Aim of the exercise: Determine how many lines contain the string "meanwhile". Respond with that number and nothing more.

Source material start

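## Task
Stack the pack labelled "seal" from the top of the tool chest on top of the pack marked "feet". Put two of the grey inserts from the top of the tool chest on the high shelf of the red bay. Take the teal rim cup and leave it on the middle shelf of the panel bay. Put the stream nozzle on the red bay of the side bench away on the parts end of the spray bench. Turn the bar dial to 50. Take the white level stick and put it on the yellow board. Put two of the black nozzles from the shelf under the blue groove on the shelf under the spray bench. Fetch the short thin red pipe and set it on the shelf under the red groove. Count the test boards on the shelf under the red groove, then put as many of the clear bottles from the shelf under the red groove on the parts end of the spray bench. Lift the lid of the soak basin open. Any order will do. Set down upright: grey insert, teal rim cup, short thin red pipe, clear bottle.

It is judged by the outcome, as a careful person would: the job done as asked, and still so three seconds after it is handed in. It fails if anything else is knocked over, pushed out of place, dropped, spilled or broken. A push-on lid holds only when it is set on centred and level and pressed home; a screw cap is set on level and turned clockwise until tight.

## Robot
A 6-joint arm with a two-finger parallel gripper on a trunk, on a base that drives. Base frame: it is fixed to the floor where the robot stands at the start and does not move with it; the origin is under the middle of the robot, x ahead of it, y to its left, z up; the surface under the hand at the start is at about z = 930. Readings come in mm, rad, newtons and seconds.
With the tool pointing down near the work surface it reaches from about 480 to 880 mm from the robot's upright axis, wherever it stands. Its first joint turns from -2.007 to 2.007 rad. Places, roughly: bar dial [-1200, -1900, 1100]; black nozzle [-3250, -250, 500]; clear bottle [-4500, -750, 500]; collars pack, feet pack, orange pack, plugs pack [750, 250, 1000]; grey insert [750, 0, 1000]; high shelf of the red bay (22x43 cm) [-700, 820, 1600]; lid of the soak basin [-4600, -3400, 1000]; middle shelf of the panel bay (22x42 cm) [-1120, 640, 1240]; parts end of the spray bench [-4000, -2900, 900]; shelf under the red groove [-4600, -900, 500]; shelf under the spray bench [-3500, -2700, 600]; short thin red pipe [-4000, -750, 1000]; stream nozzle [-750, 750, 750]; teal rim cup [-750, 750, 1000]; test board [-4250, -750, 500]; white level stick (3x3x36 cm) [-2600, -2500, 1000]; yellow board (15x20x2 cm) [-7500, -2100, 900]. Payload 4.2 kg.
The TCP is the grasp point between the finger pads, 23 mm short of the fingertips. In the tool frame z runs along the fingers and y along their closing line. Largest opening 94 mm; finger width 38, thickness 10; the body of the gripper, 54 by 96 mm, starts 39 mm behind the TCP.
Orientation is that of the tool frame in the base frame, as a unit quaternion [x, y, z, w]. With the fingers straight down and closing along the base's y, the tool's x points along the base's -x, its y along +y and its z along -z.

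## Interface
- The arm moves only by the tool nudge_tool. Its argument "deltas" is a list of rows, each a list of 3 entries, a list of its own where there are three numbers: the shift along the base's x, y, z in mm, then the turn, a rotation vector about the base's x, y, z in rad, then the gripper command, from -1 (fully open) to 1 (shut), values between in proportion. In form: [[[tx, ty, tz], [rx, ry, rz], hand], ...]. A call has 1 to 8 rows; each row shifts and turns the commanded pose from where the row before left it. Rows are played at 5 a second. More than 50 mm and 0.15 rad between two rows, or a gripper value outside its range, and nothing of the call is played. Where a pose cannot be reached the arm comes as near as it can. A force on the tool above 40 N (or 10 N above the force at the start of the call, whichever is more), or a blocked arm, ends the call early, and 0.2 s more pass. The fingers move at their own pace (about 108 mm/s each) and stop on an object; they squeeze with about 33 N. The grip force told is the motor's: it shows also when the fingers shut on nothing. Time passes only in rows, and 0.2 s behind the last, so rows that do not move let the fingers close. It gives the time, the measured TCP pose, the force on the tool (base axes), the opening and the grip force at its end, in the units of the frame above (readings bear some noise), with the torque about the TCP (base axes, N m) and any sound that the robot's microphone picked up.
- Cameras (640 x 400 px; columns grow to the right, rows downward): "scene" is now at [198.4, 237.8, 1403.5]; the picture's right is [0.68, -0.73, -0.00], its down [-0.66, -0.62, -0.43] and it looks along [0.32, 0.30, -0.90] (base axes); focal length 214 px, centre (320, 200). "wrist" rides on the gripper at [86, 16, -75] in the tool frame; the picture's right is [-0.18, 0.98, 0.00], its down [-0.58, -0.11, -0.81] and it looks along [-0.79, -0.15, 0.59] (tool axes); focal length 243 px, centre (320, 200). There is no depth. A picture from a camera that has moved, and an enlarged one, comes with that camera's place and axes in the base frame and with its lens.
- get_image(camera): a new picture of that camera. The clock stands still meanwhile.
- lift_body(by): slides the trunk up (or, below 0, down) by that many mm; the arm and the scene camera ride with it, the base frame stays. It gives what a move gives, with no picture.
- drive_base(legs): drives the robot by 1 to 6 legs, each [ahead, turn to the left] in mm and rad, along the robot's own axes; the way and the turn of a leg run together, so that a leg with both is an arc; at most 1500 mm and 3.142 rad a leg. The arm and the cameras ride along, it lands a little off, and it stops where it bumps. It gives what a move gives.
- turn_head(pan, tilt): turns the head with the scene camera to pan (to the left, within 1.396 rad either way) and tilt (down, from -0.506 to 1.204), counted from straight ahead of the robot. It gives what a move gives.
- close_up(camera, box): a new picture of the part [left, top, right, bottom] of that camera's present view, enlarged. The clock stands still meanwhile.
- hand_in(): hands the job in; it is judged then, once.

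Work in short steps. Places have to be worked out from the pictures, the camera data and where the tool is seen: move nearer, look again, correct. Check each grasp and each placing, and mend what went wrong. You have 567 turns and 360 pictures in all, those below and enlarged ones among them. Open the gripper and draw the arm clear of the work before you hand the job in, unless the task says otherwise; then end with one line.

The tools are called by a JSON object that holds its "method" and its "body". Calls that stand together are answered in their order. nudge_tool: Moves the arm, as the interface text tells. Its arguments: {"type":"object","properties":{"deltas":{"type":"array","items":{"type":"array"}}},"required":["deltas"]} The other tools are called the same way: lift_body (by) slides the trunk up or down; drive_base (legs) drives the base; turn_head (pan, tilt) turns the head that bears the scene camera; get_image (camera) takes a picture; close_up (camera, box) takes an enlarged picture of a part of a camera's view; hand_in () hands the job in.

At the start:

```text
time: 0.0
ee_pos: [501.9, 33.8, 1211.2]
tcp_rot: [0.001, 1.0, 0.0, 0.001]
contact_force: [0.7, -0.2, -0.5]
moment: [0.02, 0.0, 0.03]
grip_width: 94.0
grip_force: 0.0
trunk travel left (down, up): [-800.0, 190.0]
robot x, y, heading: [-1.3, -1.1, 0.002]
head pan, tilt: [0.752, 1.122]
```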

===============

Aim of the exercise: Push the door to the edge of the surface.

Source material end

Solution to this problem: 2